Vienna, he suggests, retains that valuable sense of untapped potential that can seem so drearily extinct in the ‘art hubs’ of London and New York. ‘With an increasingly vibrant artist community and two good art schools, the city has a bright future’, he comments, ‘while still maintaining the feel of a well-kept secret’ – adding that it enjoys ‘a remarkable diversity of institutions, from small artist-run spaces to vast former imperial palaces.’ That comparison says much about his own range as a curator, simultaneously engaging with the grand history of the KHM and working closely with living artists.
As a ‘contemporary curator’ in a museum whose collections end at 1800, Sharp is alive to the apparent anachronism of his role: ‘the magnificence and abundance of the holdings do of course sometimes beg the question: why is modern and contemporary art even necessary here?’ Yet his string of acclaimed exhibitions – notably by artists who embrace and reinterpret the art of the past – stands as a riposte to that imagined question. They include a survey of paintings by Lucian Freud from 2013–14 (the first showing of the artist in his grandpaternal country), and an exhibition by Ed Ruscha, for which the American painter assembled 30 artworks and artefacts from the museum’s holdings – a testament, Sharp believes, to the fact that ‘the conversation between the art of the past and more recent times can produce great rewards’. He is currently planning an exhibition of Joseph Cornell: ‘I’m looking forward to seeing it in the context of our astonishing Kunstkammer.’

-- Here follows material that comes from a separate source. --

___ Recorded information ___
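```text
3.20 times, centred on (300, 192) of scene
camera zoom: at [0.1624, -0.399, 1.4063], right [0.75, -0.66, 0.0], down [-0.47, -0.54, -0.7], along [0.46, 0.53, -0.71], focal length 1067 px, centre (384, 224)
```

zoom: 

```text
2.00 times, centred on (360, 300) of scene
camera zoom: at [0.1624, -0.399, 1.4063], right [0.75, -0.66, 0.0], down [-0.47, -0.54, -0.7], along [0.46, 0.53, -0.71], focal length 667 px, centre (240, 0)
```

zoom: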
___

His proudest curatorial achievement to date (‘for the pressure, the constraints, and the level of scrutiny that it received’) was the production, financing and installation of a new film work by Mathias Poledna in the Austrian Pavilion at the 2013 Venice Biennale. Imitation of Life was subsequently acquired by a ‘string of pearls’ of major institutions including Tate, LACMA and the Whitney.
In an art world that can occasionally seem too resolutely contemporary, Sharp is keenly aware of the relevance of historical contexts, admitting that he spends ‘as much time in historical museums and collections as I do in modern and contemporary ones’. While alert to the risk of ‘an overeager or misguided engagement with the past, leading to its simplification or crude fetishisation’, he is clear about the importance of a historical purview – of unblinkered looking – and argues that ‘curating itself has not changed so much as the perception of it. The word itself is used more loosely than ever before, but many of our objectives remain the same’, adding that ‘the practice of curating is intrinsically associated with that of collecting, and of collections’.